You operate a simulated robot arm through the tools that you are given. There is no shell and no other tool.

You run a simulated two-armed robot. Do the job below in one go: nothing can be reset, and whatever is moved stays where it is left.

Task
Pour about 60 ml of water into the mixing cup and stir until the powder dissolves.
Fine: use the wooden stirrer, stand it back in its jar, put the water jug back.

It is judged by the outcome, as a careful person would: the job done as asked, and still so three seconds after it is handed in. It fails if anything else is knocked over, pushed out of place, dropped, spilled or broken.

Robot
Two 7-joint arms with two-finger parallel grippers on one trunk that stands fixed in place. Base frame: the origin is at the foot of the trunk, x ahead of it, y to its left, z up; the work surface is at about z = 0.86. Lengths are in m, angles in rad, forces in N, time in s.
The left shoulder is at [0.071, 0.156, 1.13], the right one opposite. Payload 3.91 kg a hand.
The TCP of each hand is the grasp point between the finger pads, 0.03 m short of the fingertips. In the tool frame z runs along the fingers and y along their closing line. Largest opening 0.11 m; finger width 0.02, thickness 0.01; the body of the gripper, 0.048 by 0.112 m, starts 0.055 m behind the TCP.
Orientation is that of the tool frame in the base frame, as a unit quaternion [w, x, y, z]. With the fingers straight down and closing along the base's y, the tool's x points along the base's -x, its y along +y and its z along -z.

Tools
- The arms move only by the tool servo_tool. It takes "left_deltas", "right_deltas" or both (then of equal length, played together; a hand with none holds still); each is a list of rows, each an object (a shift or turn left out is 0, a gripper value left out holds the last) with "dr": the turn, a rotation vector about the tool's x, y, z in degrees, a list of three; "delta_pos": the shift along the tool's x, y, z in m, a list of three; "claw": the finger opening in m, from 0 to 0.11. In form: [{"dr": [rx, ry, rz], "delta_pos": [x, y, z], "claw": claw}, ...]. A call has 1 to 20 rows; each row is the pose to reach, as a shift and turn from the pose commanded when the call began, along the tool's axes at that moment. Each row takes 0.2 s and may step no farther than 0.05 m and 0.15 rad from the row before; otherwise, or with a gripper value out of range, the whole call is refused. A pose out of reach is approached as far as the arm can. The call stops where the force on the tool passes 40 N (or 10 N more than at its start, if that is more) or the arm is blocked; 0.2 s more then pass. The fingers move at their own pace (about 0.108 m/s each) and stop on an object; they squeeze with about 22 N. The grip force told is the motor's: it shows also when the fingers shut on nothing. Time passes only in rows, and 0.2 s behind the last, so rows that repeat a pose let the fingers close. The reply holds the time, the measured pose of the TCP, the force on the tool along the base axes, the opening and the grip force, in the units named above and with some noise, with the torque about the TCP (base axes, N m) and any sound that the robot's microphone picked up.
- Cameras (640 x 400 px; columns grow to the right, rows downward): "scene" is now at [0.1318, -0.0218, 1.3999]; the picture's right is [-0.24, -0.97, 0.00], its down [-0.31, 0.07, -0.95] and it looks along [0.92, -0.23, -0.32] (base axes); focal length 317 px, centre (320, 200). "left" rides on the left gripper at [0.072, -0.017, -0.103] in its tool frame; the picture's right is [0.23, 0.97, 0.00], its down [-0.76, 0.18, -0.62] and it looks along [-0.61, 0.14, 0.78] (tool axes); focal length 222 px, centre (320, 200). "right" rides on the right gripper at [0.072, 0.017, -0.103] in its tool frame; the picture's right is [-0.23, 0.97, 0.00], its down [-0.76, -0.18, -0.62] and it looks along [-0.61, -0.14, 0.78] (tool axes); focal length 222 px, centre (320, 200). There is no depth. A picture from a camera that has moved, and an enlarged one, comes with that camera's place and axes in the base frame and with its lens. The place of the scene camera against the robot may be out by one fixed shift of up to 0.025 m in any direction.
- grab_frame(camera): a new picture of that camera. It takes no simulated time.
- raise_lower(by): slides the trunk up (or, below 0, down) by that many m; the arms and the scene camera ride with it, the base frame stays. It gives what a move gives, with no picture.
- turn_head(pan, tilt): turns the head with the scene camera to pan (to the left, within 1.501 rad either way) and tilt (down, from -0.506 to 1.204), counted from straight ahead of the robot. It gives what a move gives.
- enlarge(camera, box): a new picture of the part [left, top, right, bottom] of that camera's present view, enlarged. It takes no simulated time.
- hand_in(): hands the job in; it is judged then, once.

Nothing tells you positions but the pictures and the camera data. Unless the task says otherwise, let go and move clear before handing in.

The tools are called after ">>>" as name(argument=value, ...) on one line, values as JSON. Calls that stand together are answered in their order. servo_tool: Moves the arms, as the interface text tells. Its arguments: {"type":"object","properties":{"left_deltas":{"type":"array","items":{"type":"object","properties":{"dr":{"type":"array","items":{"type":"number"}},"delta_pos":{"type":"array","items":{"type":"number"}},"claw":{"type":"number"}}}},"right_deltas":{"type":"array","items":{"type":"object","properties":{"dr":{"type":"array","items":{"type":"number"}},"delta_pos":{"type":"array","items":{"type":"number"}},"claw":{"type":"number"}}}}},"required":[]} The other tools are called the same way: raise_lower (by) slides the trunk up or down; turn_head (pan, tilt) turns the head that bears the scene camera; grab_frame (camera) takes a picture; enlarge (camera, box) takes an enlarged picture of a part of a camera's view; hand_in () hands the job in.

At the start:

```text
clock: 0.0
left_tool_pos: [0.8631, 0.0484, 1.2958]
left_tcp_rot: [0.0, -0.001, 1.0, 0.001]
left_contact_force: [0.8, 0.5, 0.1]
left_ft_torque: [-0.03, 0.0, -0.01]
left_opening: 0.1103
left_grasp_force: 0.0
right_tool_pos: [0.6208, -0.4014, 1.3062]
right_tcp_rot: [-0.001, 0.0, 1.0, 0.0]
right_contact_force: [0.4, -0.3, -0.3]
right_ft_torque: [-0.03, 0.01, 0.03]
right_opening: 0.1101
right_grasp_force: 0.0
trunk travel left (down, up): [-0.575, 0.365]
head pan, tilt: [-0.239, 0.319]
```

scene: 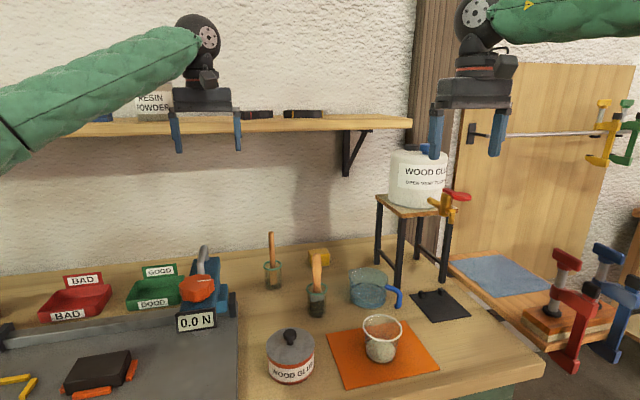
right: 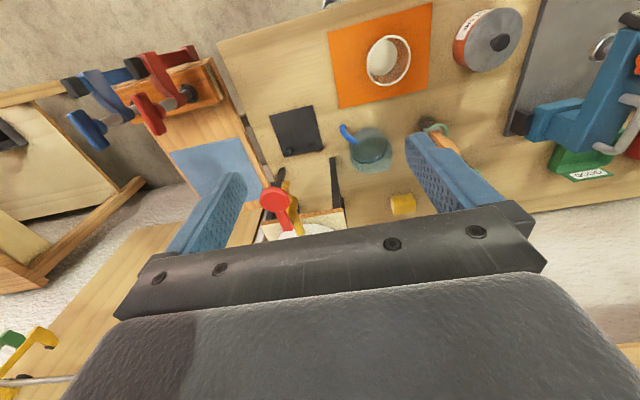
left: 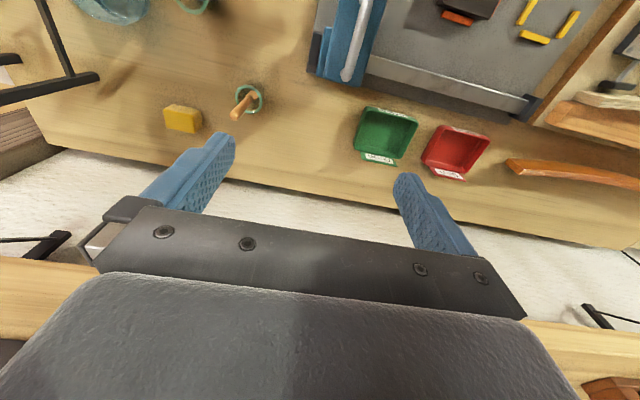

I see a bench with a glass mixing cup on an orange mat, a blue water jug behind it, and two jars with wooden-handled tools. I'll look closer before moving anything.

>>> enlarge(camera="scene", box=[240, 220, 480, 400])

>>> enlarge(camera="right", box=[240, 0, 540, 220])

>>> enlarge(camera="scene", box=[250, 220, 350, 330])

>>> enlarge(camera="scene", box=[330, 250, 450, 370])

- - - -

Exercise requirements => This exercise asks for the lines from the line with "- enlarge(camera, box): a" to the line with "- hand_in(): hands", both lines included, set down exactly and with nothing else. Use JSON: a list with one string for each line that is not empty.

Full answer =>
[
  "- enlarge(camera, box): a new picture of the part [left, top, right, bottom] of that camera's present view, enlarged. It takes no simulated time.",
  "- hand_in(): hands the job in; it is judged then, once."
]